Shooting The Mafia

A portrait of Italian photographer Letizia Battaglia, who spent her career detailing the life and crimes of the Cosa Nostra in Palermo.

By Ian Freer | Posted 10 days ago

Trail-blazing documentarian Kim Longinotto must have recognised a kindred spirit in photo-journalist Letizia Battaglia. A crusading photo-journalist, Battaglia spent years documenting the mean streets of Palermo, detailing more crime and punishment than The Irishman can point a Smith & Wesson at. Longinotto’s portrait is lovingly mounted, at its best showcasing Battaglia’s idiosyncratic personality and the lucidity of her images. When it expands its focus to take in the corrupt society Battaglia is capturing, it falters slightly but only because you miss her vital presence.

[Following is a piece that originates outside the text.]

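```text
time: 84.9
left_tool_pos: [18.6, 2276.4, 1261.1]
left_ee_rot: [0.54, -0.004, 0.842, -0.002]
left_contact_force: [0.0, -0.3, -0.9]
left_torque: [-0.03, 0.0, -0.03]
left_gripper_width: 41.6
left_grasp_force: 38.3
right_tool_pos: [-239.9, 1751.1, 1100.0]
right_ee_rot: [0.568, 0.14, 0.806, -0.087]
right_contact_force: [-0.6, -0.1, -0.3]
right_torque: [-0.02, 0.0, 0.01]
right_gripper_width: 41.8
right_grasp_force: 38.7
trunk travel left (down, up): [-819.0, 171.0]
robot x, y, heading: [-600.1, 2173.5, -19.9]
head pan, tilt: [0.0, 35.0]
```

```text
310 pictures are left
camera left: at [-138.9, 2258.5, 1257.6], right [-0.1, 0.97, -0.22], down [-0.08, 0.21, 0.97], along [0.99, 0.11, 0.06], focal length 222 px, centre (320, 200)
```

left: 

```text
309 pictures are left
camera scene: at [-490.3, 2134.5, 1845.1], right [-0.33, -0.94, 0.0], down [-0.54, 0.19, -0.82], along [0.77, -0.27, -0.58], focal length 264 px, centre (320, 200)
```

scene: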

Shooting The Mafia is a film of two halves. The more successful first half charts Battaglia’s difficult upbringing (a domineering father, an unhappy first marriage), her passion for younger men and becoming the first woman photographer on a daily Italian newspaper aged 40, documenting the Mafia in her hometown of Palermo — cue lots of snaps of bloodied walls, bodies under sheets and grieving widows. “The camera changed my life,” says at one point. “Before that I wasn’t a real person.” Yet what starts as a life-saving job becomes a dangerous form of rebellion, as her increasingly notorious images of the Cosa Nostra put her constantly in danger. Yet she remains unbowed. ”The Mafia kills,” runs a bit of graffiti in one of her photographs. “So does your silence.”

This biog stuff is lovingly mounted with interviews, corny Italian standards (‘O Sole Mio’, ‘Volare’) and an assiduous choice of film clip ranging from crime pictures such as Francesco Rosi’s Salvatore Giuliano, Pietro Germi’s In NomeDella Legge and melodramas like Alberto Lattuada’s Anna. These clips represent idealized versions of the life Battaglia is describing, the opiate of cinema in sharp relief to the harsh realities of Palermo.

The second half relies heavier on news footage (narrated by Battaglia) to take a broader overview of the Mafia’s vice-like hold on Palermo. detailing the compelling battle between the criminals and the judiciary. As interesting as this stretch is, there is the slight sense that Battaglia’s life and personality get lost in the mix. At times it seems like a different film but it gets back on track as Battaglia talks us through her latest lover — 38 years her junior — and her refreshing mantra: “People who disapprove can fuck off.”

An affectionate portrait of a remarkable woman that loses its grip when it bites off more than it can chew.